◆ Provided material ◆
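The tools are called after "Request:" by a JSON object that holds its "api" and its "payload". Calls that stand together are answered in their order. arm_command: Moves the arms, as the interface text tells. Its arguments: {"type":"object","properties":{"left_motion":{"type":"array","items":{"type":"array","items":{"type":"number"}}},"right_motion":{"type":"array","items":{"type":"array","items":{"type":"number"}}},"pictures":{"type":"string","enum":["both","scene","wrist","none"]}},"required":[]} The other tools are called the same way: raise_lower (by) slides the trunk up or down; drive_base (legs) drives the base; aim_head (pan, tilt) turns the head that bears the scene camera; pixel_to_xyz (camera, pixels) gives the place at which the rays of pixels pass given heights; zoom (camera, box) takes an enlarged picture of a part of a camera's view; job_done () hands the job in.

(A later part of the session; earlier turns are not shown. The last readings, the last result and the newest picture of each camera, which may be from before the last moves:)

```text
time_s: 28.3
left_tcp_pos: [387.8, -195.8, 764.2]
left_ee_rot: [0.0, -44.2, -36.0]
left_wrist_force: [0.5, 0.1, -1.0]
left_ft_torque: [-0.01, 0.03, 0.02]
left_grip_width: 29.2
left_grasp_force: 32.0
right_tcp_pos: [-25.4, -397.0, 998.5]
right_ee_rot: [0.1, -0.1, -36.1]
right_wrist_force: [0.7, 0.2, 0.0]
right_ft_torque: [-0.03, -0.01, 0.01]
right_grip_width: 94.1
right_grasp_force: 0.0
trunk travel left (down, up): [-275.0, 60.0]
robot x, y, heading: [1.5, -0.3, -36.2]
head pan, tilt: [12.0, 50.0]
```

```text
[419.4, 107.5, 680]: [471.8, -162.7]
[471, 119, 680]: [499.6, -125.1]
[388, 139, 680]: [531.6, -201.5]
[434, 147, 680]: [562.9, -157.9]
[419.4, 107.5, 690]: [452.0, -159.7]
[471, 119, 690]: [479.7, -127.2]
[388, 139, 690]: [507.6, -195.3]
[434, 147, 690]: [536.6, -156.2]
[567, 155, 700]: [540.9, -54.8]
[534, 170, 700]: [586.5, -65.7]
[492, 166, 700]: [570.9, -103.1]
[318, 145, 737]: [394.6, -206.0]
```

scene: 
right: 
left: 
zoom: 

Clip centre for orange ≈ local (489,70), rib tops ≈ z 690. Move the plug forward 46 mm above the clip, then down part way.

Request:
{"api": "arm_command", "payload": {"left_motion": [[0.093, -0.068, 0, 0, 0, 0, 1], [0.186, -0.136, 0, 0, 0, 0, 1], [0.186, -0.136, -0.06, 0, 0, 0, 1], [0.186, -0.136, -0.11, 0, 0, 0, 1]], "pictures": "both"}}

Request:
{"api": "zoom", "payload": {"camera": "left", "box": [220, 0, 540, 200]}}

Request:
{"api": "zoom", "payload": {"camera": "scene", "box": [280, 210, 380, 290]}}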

◆ Work to be completed ◆
Print out the whole listing exactly as it appears.

◆ Reply ◆
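The tools are called after "Request:" by a JSON object that holds its "api" and its "payload". Calls that stand together are answered in their order. arm_command: Moves the arms, as the interface text tells. Its arguments: {"type":"object","properties":{"left_motion":{"type":"array","items":{"type":"array","items":{"type":"number"}}},"right_motion":{"type":"array","items":{"type":"array","items":{"type":"number"}}},"pictures":{"type":"string","enum":["both","scene","wrist","none"]}},"required":[]} The other tools are called the same way: raise_lower (by) slides the trunk up or down; drive_base (legs) drives the base; aim_head (pan, tilt) turns the head that bears the scene camera; pixel_to_xyz (camera, pixels) gives the place at which the rays of pixels pass given heights; zoom (camera, box) takes an enlarged picture of a part of a camera's view; job_done () hands the job in.

(A later part of the session; earlier turns are not shown. The last readings, the last result and the newest picture of each camera, which may be from before the last moves:)

```text
time_s: 28.3
left_tcp_pos: [387.8, -195.8, 764.2]
left_ee_rot: [0.0, -44.2, -36.0]
left_wrist_force: [0.5, 0.1, -1.0]
left_ft_torque: [-0.01, 0.03, 0.02]
left_grip_width: 29.2
left_grasp_force: 32.0
right_tcp_pos: [-25.4, -397.0, 998.5]
right_ee_rot: [0.1, -0.1, -36.1]
right_wrist_force: [0.7, 0.2, 0.0]
right_ft_torque: [-0.03, -0.01, 0.01]
right_grip_width: 94.1
right_grasp_force: 0.0
trunk travel left (down, up): [-275.0, 60.0]
robot x, y, heading: [1.5, -0.3, -36.2]
head pan, tilt: [12.0, 50.0]
```

```text
[419.4, 107.5, 680]: [471.8, -162.7]
[471, 119, 680]: [499.6, -125.1]
[388, 139, 680]: [531.6, -201.5]
[434, 147, 680]: [562.9, -157.9]
[419.4, 107.5, 690]: [452.0, -159.7]
[471, 119, 690]: [479.7, -127.2]
[388, 139, 690]: [507.6, -195.3]
[434, 147, 690]: [536.6, -156.2]
[567, 155, 700]: [540.9, -54.8]
[534, 170, 700]: [586.5, -65.7]
[492, 166, 700]: [570.9, -103.1]
[318, 145, 737]: [394.6, -206.0]
```

scene: 
right: 
left: 
zoom: 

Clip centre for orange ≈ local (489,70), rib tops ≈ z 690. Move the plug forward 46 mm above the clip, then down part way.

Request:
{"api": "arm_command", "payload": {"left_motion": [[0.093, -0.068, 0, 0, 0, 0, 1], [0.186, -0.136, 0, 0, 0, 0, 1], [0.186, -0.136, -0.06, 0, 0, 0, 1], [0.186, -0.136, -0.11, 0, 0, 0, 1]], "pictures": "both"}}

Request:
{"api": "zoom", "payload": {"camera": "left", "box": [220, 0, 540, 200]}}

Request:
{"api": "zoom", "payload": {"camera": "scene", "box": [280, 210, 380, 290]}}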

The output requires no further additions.